= Objective =
Restate, word for word, all of the material shown below. Return a JSON list in which every string is one line; blank lines are skipped.

= Information supplied =

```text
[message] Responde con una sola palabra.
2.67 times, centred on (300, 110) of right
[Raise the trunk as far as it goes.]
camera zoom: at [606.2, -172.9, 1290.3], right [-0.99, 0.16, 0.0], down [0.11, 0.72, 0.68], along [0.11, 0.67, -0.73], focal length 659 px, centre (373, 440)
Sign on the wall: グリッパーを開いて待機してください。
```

= Result =
[
  "```text",
  "[message] Responde con una sola palabra.",
  "2.67 times, centred on (300, 110) of right",
  "[Raise the trunk as far as it goes.]",
  "camera zoom: at [606.2, -172.9, 1290.3], right [-0.99, 0.16, 0.0], down [0.11, 0.72, 0.68], along [0.11, 0.67, -0.73], focal length 659 px, centre (373, 440)",
  "Sign on the wall: グリッパーを開いて待機してください。",
  "```"
]